TEXT SHOWN>
* begin *
Greenwald's latest revelation focuses on GCHQ’s previously secret unit, the JTRIG (Joint Threat Research Intelligence Group).

https://www.techdirt.com/articles/20140 ... ions.shtml
New Snowden Doc Reveals How GCHQ/NSA Use The Internet To 'Manipulate, Deceive And Destroy Reputations'
from the and-not-just-terrorists dept



(Mis)Uses of Technology

by Mike Masnick

Tue, Feb 25th 2014 8:35am
A few weeks ago, Glenn Greenwald, while working with NBC News, revealed some details of a GCHQ presentation concerning how the surveillance organization had a "dirty tricks" group known as JTRIG -- the Joint Threat Research Intelligence Group. Now, over at The Intercept, he's revealed the entire presentation and highlighted more details about how JTRIG would seek to infiltrate different groups online and destroy people's reputations -- going way, way, way beyond just targeting terrorist groups and threats to national security.
* end *
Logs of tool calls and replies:
* begin *
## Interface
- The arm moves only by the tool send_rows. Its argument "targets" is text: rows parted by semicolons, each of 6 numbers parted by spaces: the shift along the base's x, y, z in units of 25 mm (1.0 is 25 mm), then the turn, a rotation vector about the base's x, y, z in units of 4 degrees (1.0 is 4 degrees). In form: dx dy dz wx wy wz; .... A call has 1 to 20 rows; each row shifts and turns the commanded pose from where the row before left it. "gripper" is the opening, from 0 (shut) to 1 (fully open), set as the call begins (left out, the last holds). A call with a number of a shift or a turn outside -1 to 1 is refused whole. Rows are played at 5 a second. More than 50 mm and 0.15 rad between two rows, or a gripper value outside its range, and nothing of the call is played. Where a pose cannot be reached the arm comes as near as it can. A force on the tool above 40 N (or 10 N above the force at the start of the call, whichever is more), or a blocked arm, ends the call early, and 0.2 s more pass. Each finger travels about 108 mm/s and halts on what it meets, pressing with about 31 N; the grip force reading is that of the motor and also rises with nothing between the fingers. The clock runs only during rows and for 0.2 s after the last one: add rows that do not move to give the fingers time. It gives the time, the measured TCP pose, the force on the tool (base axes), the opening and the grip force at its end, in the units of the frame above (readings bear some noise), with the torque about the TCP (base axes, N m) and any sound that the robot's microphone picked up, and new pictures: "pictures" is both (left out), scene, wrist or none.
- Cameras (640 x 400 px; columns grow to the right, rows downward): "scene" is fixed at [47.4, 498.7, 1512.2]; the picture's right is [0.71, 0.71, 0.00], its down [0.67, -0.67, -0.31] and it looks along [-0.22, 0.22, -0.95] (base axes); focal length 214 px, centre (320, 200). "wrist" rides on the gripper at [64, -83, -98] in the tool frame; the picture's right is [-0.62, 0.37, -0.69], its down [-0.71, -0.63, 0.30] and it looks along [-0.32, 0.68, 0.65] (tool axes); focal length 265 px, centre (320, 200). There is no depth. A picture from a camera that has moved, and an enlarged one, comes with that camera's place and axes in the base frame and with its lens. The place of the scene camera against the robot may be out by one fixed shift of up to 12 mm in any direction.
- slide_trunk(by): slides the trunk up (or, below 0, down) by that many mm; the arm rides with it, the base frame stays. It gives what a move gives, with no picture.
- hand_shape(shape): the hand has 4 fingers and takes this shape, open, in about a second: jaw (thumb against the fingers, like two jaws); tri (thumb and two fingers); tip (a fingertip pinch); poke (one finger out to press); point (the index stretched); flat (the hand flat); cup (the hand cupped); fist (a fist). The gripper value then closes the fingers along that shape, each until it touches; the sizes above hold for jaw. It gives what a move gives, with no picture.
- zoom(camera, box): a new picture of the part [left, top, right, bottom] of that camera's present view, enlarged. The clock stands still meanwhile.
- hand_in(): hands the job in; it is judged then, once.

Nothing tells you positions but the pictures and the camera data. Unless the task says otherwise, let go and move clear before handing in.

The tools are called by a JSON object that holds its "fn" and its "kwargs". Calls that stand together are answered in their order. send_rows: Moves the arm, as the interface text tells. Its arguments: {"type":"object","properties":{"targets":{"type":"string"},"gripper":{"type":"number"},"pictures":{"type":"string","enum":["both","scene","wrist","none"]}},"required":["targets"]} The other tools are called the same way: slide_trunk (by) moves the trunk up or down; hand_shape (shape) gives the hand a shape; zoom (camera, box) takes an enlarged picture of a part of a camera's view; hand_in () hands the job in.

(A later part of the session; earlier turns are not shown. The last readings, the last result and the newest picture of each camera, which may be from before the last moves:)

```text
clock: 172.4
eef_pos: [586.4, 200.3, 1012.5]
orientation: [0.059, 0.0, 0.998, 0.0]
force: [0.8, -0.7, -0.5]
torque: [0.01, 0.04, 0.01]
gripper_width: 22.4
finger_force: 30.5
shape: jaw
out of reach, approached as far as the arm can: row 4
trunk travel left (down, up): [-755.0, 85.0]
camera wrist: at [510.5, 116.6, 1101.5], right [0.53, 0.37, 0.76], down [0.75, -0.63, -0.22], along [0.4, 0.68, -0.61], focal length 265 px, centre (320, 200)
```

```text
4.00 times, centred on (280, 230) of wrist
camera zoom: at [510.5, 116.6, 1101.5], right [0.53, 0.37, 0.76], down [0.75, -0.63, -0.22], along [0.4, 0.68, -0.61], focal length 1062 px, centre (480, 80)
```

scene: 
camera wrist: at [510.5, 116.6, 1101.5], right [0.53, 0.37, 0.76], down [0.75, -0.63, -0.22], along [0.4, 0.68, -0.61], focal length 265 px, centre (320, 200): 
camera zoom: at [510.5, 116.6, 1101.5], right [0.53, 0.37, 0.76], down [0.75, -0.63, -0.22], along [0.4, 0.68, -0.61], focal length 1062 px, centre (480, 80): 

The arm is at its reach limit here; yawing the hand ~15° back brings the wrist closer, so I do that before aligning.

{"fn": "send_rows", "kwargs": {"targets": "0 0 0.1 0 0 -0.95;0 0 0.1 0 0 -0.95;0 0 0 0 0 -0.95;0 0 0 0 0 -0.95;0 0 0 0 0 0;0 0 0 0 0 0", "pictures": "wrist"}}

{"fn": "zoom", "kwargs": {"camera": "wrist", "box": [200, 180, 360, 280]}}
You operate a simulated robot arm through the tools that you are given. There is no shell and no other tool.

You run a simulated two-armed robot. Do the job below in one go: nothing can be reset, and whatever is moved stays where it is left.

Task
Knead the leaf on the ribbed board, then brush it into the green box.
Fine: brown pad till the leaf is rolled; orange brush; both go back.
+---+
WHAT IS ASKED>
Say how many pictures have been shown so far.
* end *
WHAT IS ASKED>
Pick up the text shown at the point where it stops and go on.

WRITTEN RESPONSE>
Among the core self-identified purposes of JTRIG are two tactics: (1) to inject all sorts of false material onto the internet in order to destroy the reputation of its targets; and (2) to use social sciences and other techniques to manipulate online discourse and activism to generate outcomes it considers desirable. To see how extremist these programs are, just consider the tactics they boast of using to achieve those ends: “false flag operations” (posting material to the internet and falsely attributing it to someone else), fake victim blog posts (pretending to be a victim of the individual whose reputation they want to destroy), and posting “negative information” on various forums.
Brotherhood falls asunder at the touch of fire!
He finds his fellow guilty of a skin
Not coloured like his own, and having power
To enforce the wrong, for such a worthy cause
Dooms and devotes him as his lawful prey.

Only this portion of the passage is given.